**SOURCE TEXT:**
— Begin —
The white-blazed East Creek Trail runs from Lake Nummy down to East Creek Pond and back in a loop. In some places roots on the walking surface require a little attention to foot placement but for the most part the trail surface is hard packed with a leaf or pine needle cover. Most swampy areas are avoided by bridges or boardwalks but expect to find a couple of very short wet places to navigate...
The white-blazed East Creek Trail runs from Lake Nummy down to East Creek Pond and back in a loop. In some places roots on the walking surface require a little attention to foot placement but for the most part the trail surface is hard packed with a leaf or pine needle cover. Most swampy areas are avoided by bridges or boardwalks but expect to find a couple of very short wet places to navigate through. You'll be crossing both paved and dirt roads where vehicles are permitted, although in the winter you most likely won't see any. In fact, in the winter, you very well may have the entire trail to yourself. There won't even be any bugs.
At the time of this hike there were no trail maps available at the park but they expected to have maps reprinted in Spring 2011. In the meantime, check the NJ DEC park link for the park's campground map which shows the beginning and end of the East Creek Trail. There is also a sign showing all park trails at the Interpretive Center.
— End —
**SOURCE DATA:**
— Begin —
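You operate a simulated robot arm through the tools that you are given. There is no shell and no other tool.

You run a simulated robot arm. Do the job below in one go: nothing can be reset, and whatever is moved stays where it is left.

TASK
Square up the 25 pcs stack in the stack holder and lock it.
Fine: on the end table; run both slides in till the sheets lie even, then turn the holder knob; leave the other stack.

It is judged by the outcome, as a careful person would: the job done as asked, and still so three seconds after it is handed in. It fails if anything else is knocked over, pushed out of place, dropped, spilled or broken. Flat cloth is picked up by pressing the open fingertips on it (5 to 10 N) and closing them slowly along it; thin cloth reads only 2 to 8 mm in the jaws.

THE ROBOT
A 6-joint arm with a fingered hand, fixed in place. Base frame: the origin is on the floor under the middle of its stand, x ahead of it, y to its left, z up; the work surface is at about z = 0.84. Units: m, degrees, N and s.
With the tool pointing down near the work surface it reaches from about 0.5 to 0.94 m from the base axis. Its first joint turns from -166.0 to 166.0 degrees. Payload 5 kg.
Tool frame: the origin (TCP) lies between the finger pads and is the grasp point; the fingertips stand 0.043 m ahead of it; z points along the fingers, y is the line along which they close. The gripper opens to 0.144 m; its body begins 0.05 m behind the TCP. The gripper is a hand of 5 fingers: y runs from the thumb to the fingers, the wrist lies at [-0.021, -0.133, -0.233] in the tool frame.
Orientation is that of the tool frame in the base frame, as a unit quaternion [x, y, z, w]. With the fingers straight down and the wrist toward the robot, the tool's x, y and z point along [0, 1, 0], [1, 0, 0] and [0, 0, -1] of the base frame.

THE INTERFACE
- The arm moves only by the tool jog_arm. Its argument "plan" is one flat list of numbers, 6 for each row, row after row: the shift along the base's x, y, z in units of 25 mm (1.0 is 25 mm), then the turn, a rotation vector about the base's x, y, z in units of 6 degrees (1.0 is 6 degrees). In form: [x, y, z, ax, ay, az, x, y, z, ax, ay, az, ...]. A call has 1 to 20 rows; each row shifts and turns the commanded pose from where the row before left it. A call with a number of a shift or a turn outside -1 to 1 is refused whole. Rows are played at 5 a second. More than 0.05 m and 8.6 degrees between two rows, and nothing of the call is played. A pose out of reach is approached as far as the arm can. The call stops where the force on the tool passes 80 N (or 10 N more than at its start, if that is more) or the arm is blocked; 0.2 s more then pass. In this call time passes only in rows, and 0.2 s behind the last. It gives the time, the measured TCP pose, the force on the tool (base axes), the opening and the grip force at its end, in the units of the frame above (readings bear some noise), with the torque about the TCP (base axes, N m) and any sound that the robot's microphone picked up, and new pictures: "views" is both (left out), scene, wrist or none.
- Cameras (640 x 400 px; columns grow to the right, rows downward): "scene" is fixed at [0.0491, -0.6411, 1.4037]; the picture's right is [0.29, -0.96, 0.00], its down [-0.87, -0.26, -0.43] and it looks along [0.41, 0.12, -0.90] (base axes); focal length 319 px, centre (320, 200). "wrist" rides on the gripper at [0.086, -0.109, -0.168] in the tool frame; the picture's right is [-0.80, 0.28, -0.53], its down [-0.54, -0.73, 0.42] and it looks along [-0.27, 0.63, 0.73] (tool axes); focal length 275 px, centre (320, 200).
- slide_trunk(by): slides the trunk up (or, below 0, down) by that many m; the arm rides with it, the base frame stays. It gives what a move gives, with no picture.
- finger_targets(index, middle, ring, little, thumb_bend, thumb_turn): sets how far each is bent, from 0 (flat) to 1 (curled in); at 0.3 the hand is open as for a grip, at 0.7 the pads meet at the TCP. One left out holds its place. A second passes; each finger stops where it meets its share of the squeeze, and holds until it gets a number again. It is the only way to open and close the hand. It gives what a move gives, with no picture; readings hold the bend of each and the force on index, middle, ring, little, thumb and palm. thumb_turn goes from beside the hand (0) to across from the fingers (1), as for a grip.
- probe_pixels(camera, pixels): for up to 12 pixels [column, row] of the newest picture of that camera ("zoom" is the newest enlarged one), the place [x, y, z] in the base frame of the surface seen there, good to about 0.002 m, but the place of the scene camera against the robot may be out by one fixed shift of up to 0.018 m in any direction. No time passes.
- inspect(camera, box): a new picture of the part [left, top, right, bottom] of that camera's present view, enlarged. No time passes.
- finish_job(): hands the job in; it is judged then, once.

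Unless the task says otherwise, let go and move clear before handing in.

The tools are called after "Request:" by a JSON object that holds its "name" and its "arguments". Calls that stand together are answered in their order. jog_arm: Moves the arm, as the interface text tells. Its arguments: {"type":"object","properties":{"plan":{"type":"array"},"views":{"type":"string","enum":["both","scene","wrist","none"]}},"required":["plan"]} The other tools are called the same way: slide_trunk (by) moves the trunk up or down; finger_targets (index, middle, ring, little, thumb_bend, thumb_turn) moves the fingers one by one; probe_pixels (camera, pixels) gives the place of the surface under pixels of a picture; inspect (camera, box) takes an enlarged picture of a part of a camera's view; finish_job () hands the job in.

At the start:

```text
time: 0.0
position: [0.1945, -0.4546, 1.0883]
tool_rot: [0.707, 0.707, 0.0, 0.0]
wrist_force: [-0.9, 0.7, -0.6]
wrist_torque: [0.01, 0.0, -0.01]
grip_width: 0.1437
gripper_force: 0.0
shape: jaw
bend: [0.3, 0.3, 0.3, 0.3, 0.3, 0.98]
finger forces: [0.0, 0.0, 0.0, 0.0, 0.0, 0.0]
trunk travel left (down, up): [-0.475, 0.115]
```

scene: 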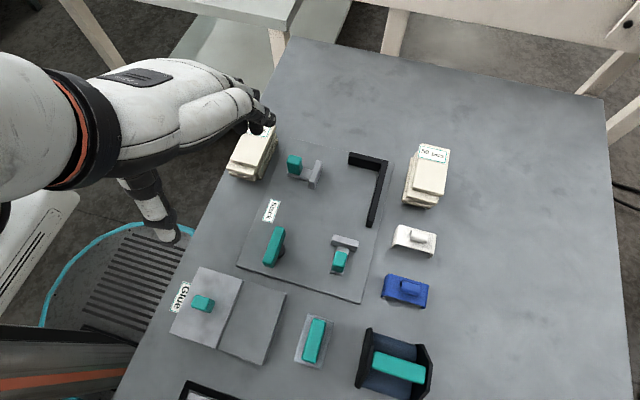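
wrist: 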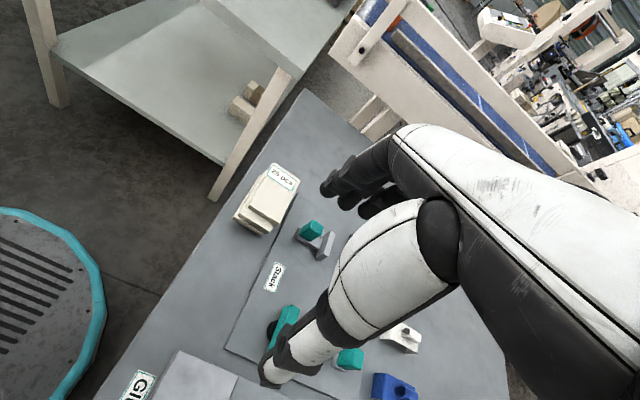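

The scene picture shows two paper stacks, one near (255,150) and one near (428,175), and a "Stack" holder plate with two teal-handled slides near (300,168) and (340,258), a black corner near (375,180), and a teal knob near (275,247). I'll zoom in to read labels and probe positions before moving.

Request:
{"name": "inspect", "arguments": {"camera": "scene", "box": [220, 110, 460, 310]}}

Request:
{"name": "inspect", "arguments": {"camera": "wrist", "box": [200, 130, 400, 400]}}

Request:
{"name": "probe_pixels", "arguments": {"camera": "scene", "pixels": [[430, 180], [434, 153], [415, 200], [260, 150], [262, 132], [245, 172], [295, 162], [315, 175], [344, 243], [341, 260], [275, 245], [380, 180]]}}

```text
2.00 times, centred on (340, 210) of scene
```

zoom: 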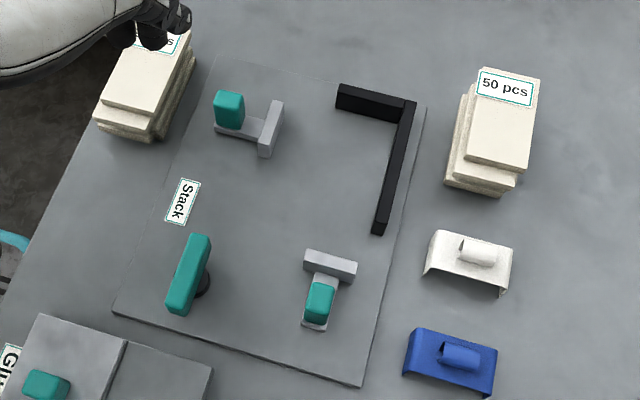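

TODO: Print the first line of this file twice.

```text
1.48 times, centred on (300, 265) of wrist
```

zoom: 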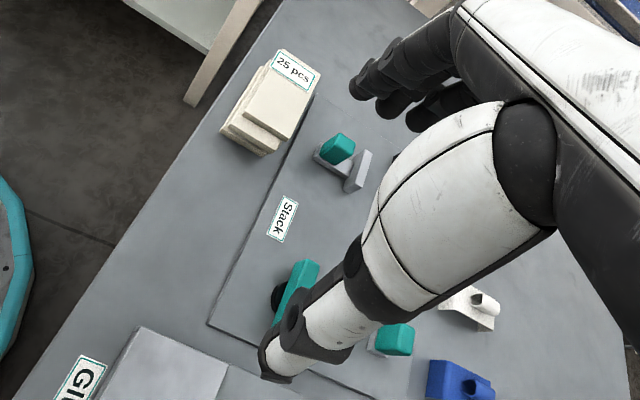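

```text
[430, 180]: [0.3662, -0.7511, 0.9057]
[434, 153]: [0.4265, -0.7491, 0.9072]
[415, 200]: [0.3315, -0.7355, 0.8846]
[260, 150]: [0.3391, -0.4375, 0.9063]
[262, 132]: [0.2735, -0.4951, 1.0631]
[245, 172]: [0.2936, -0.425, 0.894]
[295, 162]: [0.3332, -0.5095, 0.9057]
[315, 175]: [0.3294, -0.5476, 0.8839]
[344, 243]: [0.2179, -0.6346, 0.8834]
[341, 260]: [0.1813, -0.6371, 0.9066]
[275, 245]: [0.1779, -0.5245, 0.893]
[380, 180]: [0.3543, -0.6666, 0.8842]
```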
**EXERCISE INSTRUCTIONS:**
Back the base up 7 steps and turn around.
— End —
**EXERCISE INSTRUCTIONS:**
A. Your answer is an exact quotation from the source text: it starts at "At the time" and ends at "the Interpretive Center.".
B. Supply the part of the source text that comes after its last sentence.

**ANSWERS FOR THE EXERCISE:**
A.
At the time of this hike there were no trail maps available at the park but they expected to have maps reprinted in Spring 2011. In the meantime, check the NJ DEC park link for the park's campground map which shows the beginning and end of the East Creek Trail. There is also a sign showing all park trails at the Interpretive Center.

B.
Start the hike by facing the Interpretive Center. Walk along the paved road to the right of the building heading away from Lake Nummy towards the "Trash/Recycling Center - Campers Only" sign. Turn left following the arrow on that sign. With the recycling center straight ahead, the trailhead for the white-blazed East Creek Trail will be on your right.
The trail starts out as a mossy path with a footbridge crossing at 0.9 mile. Shortly thereafter cross over a paved road (Sunset Road on the map), then follow the trail as it briefly becomes a dirt road along the edge of a small field. At the other corner of the field the trail leaves the dirt road to the right reverting back to a footpath. Follow the trail over a bridge, a long boardwalk section and a couple more short bridges/boardwalks before going through a laurel tunnel. At 2.4 miles cross a bridge where you should start to hear the traffic sounds of Route 347.
At 2.7 miles you will arrive at Route 347, which will be heavily traveled at high rates of speed. You won't need to cross over, simply turn right and walk on the grassy area along Route 347 for 0.3 mile. You'll pass the entrance for the East Creek Lodge, then the spillway of East Creek Pond, arriving at a small parking lot on the far side of East Creek Pond.
At this point you could cross over Route 347 to hike the blue-blazed Ponds Trail out and back to the Pickle Factory Pond 2 miles away. This trail, however, has not been maintained, has thorny overgrowth, large blow downs and requires quite a bit of ducking under low hanging branches. There are also many deer stands along this trail, most definitely an area to avoid on hunting days. (No hunting on Sundays.)
To continue on the East Creek Trail, enter the small parking area where you will see a trail sign and map on the right. Proceed between the signs to the trail, which now runs parallel to East Creek Pond. At 3.2 miles the trail will take you directly to a clearing on the bank of the pond before making a sharp left turn.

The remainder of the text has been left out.